E allora, più ancora che alla recensione del libro di cui sopra, mi piace rimandarvi a questo minisaggio scritto da Luca Romano per il sito web minima&moralia che mi pare delineare con chiara limpidezza e precisione i contorni della questione, della disobbedienza e delle leggi, della coscienza e del rapporto con il diritto e la morale. Fino a giungere alla conclusione di Hannah Arendt, magistrale come al solito, la quale, di coloro che non accettarono di obbedire a certe leggi che in ultima istanza conducevano al massacro di innocenti, scrisse così:

essi si chiesero fino a che punto avrebbero potuto vivere in pace con la propria coscienza se avessero commesso certi atti; e decisero che era meglio non far nulla, non perché il mondo sarebbe così cambiato per il meglio, ma perché questo era l’unico modo in cui avrebbero potuto continuare a vivere con se stessi. […] Per dirla in modo crudele, ciascuno di loro rifiutò l’omicidio: non perché volesse continuare a obbedire al comando “non uccidere”, ma perché non voleva passare il resto dei suoi giorni con un assassino – se stesso.

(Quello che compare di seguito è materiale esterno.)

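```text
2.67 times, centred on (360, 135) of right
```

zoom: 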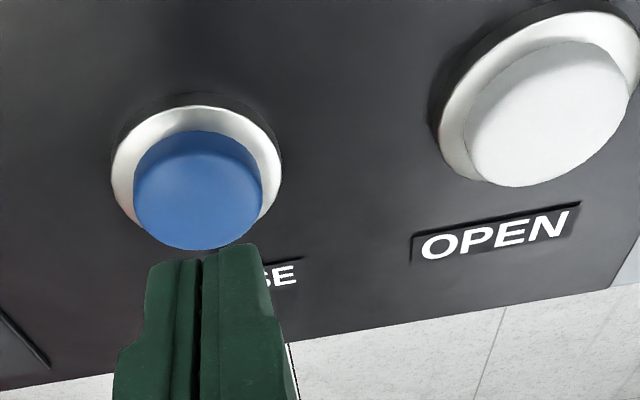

Ecco, direi che poco altro c’è da aggiungere. E, spero lo abbiate notato, non c’è nemmeno bisogno di ricordare il nome di donna a cui tutti, in qualche modo, meccanicamente torniamo quando guardiamo le foto di Carola: Antigone. C’è anche Antigone, se volete: se ne parla qui in modo efficace e chiaro. Ma non è necessario che ci sia forse. Tanto che, su di lei, mi permetto di riportare le parole che ha scritto un amico in questi giorni sulla bacheca facebook di un altro amico con cui si discuteva di leggi e di morale e di disobbedienza (è bello avere amici più intelligenti di noi, su Facebook come nella vita; è un grande privilegio…) Il quale mio amico, entro una discussione che mi piacerebbe riportare tutta ma che sarebbe troppo inelegante riportare, ha scritto così:

Il problema è che uno dei poli del legame [leggi del cuore contro diritto positivo], semplicemente, non esiste. Non esistono leggi del cuore (per me esiste una natura umana, ma è altra cosa). Le pretese leggi del sangue di Antigone sono appunto pretese, derivano da una pretesa di autoreferenzialità che è il contrario della convivenza. Infine: superiorità del diritto positivo su una (pretesa) legge naturale mica vuol dire che il diritto positivo sia infallibile. Significa solo, per me, che se possiamo giudicare oscene le leggi di Norimberga è grazie alle conquiste del diritto positivo dalla rivoluzione francese in poi, sennò col cavolo che basterebbe un preteso anelito al bene che ci contraddistingue per natura come specie

E poi, chiaramente provocando ma avendo a mio parere la sua parte di ragione, ha aggiunto così:

E comunque, a esito della vicenda mi permetto di dire #iostoconCreonte. Antigone eroina un par di palle. Le leggi del sangue sono anche quelle della vendetta e del familismo amorale. Il diritto positivo di Creonte è quello che permette di vivere insieme senza azzannarci alla gola, con buona pace dell’Antigone piagnona. E la signorina Rackete è libera grazie al diritto positivo, mica per la supremazia delle leggi non scritte. Che se qualcuno non se ne fosse accorto, è proprio quel che è sostenuto da Salvini, lui sì vero fan di Antigone.

Che, se ci pensate bene, è la migliore notizia che davvero potevamo avere in questi giorni: non abbiamo bisogno di eroi né di eroine, abbiamo la legge, abbiamo i giudici che la applicano, abbiamo una donna libera.